Artist Justin Kemp looks beyond the bumper sticker as political merchandising with his virtual exhibition
With the US Presidential elections taking place tomorrow, we wanted to showcase some of the artistic feedback that such a seismic political event births. Creatives from both sides use their art (music, fashion, art, film, photography etc.) to raise awareness and publicise their chosen candidate. There’s of course very different ways of doing this, and Justin Kemp – a Northampton, Massachusetts-based artist – is a perfect example of this through his virtual Mitt Romney Bootleg Stuff exhibition, showing on Gallerie 5’s online gallery in association with Miner Pie and Modern Packaging.
“There’s not nearly as much at stake here as most of the media pundits and candidates might want us to believe.”
Kemp has taken a series of everyday items – a pair of jeans, a guitar, a light bulb, a hammer etc – and painted the Romney campaign logo on them. “The idea came to me during the Republican primaries, I was thinking about Mitt Romney’s campaign logo. His website shop didn’t have very many products for sale and that made me think about what I would like to have the Romney ‘R’ on,” says Kemp. And the selection of items is not as random as one might first think: “I thought some objects were good political propaganda; band-aid helps healing, allergy medicine relieves, eye drops take the red out, a light bulb helps you see in the dark.

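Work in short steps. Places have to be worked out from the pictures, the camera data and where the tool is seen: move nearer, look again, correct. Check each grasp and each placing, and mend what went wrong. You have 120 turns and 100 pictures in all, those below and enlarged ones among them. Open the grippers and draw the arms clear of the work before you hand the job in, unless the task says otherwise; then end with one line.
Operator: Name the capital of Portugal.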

Others I just thought changed in interesting ways when the Romney logo was added”. Kemp’s work also plays with the idea of political communication and how messages – sometime disguised – penetrate into our conscious. So, why did he choose to focus on Mitt Romney, and not Barack Obama? “I started the project when Romney was still a candidate for the Republican nomination and I was just thinking about how they used branding.I chose Romney because it seemed like he was kind of reading the Obama playbook in terms of aesthetic design. His website looks a lot like Obama’s.” But, in a way, Kemp is also trying to downplay the election, pointing at how the media is playing up its importance “There’s not nearly as much at stake here as most of the media pundits and candidates might want us to believe.” You might not agree, and perhaps you would have preferred jeans with the Obama logo, but in politics – as in life – you can’t have it all.